The United States Centers for Disease Control and Prevention (CDC) in Atlanta, GA headed the experiment, which involved macaque monkeys. The monkeys were exposed to a hybrid simian/human AIDS virus. The researchers administered an antimicrobial gel three hours after being exposed to the virus. They found that five out of the six monkeys were protected from the AIDS-causing virus. When the team used the gel within half an hour after exposure, two out of three monkeys were protected.
"It's a promising after-sex vaginal gel to prevent HIV infection," Dr. Charles Dobard, of the division of HIV/Aids prevention, told BBC News. "Studies still need to be done to look at the window [of opportunity] - is it six, eight, 24 hours?"
"You can imagine this to be a useful product to have, if it were something you could buy over the counter and have at home just in case," Rowena Johnston, vice president of research for amfAR, the Foundation for AIDS Research said according to WebMD.

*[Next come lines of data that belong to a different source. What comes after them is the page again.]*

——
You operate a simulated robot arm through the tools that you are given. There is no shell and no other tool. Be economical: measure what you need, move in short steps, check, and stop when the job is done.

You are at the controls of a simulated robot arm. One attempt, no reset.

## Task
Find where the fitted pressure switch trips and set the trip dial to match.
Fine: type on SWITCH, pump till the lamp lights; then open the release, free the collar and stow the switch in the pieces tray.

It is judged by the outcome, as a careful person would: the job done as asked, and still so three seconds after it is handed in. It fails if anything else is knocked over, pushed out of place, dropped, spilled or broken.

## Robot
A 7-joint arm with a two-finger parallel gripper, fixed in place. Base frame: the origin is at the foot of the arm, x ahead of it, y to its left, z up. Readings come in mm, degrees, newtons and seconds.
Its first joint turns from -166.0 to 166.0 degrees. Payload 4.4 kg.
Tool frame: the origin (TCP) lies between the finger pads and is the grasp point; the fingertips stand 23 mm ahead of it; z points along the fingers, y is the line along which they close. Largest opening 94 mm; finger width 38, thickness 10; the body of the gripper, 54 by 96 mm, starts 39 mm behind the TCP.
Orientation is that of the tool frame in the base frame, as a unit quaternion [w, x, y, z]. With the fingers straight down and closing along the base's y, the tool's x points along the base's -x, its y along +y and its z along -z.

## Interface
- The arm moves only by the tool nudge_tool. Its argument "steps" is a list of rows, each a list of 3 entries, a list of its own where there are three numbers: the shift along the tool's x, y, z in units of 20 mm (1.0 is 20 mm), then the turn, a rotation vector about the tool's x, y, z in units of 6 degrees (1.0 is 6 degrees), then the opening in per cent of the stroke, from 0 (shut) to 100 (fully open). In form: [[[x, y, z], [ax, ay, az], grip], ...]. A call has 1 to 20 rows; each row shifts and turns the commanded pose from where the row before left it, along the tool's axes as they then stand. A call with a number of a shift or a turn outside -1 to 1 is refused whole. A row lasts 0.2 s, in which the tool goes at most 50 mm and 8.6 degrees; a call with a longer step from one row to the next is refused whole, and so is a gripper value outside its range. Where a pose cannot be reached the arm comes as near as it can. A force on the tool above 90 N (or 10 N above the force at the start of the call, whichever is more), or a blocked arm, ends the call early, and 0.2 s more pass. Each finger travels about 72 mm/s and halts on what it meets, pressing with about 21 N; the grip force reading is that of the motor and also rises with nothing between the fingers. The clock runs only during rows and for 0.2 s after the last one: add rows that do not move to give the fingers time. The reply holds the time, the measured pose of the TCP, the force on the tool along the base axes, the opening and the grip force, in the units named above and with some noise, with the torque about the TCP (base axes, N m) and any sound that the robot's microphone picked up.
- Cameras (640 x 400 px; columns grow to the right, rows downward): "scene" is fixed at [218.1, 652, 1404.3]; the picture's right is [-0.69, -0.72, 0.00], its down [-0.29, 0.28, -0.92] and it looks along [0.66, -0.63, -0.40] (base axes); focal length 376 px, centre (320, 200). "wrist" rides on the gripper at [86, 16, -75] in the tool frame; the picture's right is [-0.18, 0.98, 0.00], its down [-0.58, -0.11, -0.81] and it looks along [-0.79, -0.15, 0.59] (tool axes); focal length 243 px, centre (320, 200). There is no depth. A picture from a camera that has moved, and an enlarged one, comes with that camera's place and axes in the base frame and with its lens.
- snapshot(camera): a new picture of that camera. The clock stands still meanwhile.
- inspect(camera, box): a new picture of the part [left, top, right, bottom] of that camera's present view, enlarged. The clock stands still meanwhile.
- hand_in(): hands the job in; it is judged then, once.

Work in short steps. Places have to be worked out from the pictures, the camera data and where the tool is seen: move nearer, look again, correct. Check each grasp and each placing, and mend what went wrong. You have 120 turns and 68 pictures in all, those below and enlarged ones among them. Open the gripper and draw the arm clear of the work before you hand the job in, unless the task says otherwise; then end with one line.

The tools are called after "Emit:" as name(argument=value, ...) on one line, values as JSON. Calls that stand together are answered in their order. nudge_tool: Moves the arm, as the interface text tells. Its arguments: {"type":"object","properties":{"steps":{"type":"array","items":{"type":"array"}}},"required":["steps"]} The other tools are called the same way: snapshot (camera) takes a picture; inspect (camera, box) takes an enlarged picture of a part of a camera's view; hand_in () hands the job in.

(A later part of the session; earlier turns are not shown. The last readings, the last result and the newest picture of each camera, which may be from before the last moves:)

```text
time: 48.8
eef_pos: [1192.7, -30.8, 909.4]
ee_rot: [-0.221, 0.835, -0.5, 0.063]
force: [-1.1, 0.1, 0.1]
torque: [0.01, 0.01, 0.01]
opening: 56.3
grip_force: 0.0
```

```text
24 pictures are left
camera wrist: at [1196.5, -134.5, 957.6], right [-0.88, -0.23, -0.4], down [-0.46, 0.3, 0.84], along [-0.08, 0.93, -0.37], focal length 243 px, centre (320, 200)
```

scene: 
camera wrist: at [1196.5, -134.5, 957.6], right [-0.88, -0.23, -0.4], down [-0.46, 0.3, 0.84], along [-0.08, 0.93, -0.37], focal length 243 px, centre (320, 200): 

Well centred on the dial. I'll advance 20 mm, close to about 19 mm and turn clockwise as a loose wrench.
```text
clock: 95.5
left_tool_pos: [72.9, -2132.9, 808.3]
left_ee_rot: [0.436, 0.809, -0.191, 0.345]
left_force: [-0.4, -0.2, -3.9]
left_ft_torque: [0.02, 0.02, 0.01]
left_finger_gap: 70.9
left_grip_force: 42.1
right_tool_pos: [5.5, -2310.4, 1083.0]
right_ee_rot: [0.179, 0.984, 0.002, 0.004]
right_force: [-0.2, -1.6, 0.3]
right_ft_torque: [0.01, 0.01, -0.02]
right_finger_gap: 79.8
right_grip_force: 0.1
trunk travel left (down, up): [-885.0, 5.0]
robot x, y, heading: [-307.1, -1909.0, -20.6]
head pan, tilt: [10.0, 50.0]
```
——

The gel is made with a one percent solution of raltegravir, which is an anti-HIV drug. The drug works by inhibiting the virus's ability to integrate its DNA into the genetic makeup of animal cells. Based on several studies, researchers believe that DNA integration occurs after six hours of exposure. The gel was capable of stopping this process in animal models.
"What we did in this work was we identified an anti-HIV drug that blocks virus integration in the DNA," lead author Walid Heneine, a researcher in HIV/AIDS prevention for the CDC said according to AFP. "This is a prerequisite step for HIV infection, and that step takes at least six hours after infection so that provides a wide window for dosing after sex."
Despite the study's findings, the researchers stated that modifying the gel for human trials would most likely not occur for another few years. Previous human trials involving vaginal gels mixed with HIV medications have yielded very mixed outcomes.
The study was published in the Science Translational Medicine.